Tükçe olimpiyatları bir destandır
Türkçe'yi resmi dil olarak ilan eden, ilk devlet adamı Karamanoğlu Mehmet Bey"den bu yana hiçbir devlet adamının, milletin, devletin başaramadığı bir destan
Bu destanını arkasında sadece bir hoca, bir cemaat değil; Anadolu insanı var
Anadolu insanın fedakârlığı, inanmışlığı, azmi, gayreti, samimiyeti var
TÜRKÇE OLİMPİYATLARI NEDEN DESTANDIR
Geçtiğimiz günlerde 115 ülkeden 750 yarışmacının katıldığı Türkçe Olimpiyatlarının 7. gerçekleşti.
Tükçe olimpiyatları bir destandır
Türkçe'yi resmi dil olarak ilan eden, ilk devlet adamı Karamanoğlu Mehmet Bey"den bu yana hiçbir devlet adamının, milletin, devletin başaramadığı bir destan
Bu destanını arkasında sadece bir hoca, bir cemaat değil; Anadolu insanı var
Anadolu insanın fedakârlığı, inanmışlığı, azmi, gayreti, samimiyeti var
Elbette lider, önder önemlidir
Tek adam tek kurtarıcı lider gibi yaklaşımlar hoşumuza gider
Bazen koca bir tarihi, savaşı, zaferi, başarıyı bir kişiye bağlarız.
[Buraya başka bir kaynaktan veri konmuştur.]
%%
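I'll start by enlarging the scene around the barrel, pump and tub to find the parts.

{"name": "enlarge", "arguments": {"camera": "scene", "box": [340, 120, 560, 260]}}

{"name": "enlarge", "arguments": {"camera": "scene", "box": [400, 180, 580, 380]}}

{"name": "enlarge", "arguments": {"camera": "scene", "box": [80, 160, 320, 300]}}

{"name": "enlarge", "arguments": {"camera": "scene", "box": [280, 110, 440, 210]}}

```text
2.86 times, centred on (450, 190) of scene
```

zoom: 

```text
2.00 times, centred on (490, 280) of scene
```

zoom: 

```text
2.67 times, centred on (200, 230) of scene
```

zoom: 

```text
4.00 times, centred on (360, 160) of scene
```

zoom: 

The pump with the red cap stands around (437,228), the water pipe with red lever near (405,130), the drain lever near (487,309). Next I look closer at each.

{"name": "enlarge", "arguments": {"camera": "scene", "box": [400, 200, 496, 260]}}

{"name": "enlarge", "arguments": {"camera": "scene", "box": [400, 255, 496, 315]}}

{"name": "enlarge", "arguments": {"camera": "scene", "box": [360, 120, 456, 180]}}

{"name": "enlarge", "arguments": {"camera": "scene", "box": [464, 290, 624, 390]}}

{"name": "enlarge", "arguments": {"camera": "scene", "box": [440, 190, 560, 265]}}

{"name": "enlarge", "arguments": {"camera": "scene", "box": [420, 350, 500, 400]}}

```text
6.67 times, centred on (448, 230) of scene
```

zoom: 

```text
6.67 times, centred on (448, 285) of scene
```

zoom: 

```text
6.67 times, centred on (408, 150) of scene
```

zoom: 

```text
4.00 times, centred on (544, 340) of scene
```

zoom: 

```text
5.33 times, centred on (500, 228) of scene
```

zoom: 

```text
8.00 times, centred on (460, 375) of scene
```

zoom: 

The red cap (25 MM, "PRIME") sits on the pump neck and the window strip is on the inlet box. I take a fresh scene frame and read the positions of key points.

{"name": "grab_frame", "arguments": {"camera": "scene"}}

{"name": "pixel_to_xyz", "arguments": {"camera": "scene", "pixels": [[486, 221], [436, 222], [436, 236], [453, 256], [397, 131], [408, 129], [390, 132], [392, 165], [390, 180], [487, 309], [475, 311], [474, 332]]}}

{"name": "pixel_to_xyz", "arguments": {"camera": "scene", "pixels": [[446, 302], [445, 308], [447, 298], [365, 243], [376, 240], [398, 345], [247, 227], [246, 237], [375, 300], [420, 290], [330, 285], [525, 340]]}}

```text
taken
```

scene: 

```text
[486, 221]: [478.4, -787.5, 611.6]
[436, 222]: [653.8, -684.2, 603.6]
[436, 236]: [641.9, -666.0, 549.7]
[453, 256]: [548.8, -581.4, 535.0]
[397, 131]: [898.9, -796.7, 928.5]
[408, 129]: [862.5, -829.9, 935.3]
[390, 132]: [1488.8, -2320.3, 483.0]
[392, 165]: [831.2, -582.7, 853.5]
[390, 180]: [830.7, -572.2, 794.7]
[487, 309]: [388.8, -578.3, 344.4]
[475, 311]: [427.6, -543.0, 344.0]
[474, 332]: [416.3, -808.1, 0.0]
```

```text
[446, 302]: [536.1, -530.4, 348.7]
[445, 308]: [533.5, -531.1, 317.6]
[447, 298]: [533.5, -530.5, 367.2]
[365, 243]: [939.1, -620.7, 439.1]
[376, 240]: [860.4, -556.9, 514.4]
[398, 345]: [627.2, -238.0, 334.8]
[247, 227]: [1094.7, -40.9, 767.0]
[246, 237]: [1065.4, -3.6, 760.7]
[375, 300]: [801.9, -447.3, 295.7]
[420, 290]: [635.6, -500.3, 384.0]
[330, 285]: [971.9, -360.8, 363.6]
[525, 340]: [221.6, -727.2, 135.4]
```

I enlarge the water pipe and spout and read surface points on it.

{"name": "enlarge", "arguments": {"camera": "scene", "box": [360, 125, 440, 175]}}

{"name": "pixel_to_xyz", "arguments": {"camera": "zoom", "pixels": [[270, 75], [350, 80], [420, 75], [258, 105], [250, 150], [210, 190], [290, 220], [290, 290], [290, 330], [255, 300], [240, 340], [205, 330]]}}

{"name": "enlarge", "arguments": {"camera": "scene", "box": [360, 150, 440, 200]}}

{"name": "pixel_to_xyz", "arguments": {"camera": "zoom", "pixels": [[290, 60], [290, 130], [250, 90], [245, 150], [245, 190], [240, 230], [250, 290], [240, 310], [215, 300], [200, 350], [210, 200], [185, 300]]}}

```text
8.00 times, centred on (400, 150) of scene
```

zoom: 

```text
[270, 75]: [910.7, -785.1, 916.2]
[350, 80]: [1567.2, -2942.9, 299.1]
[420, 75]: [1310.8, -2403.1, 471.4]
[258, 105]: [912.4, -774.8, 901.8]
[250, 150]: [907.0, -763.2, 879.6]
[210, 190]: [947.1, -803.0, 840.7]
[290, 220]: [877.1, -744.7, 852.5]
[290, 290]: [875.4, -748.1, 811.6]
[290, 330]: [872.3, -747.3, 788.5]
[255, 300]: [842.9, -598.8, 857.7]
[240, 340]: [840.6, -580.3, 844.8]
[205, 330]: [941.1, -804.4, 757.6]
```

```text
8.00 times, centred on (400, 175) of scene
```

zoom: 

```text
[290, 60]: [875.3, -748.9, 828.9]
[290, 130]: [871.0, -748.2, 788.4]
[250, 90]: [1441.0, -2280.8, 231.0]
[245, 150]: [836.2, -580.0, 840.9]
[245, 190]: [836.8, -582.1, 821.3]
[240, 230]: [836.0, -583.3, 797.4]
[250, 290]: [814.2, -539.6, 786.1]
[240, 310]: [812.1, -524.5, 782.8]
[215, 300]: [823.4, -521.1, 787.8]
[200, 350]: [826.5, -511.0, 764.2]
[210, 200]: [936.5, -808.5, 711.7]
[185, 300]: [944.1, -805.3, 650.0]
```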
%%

Elbette burada lokomotif olan önderlerin bir önemi yok diye düşünmemek lazım
Ama arkasında vagonları olmayan tren ne mana ifade eder ki
Dağ başında bir koca çınar olmak ormanı oluşturmaya yetmez
Onun için bu destanı bir milletin destanı olarak okumak lazım
Türkçe olimpiyatların neden bir destandır?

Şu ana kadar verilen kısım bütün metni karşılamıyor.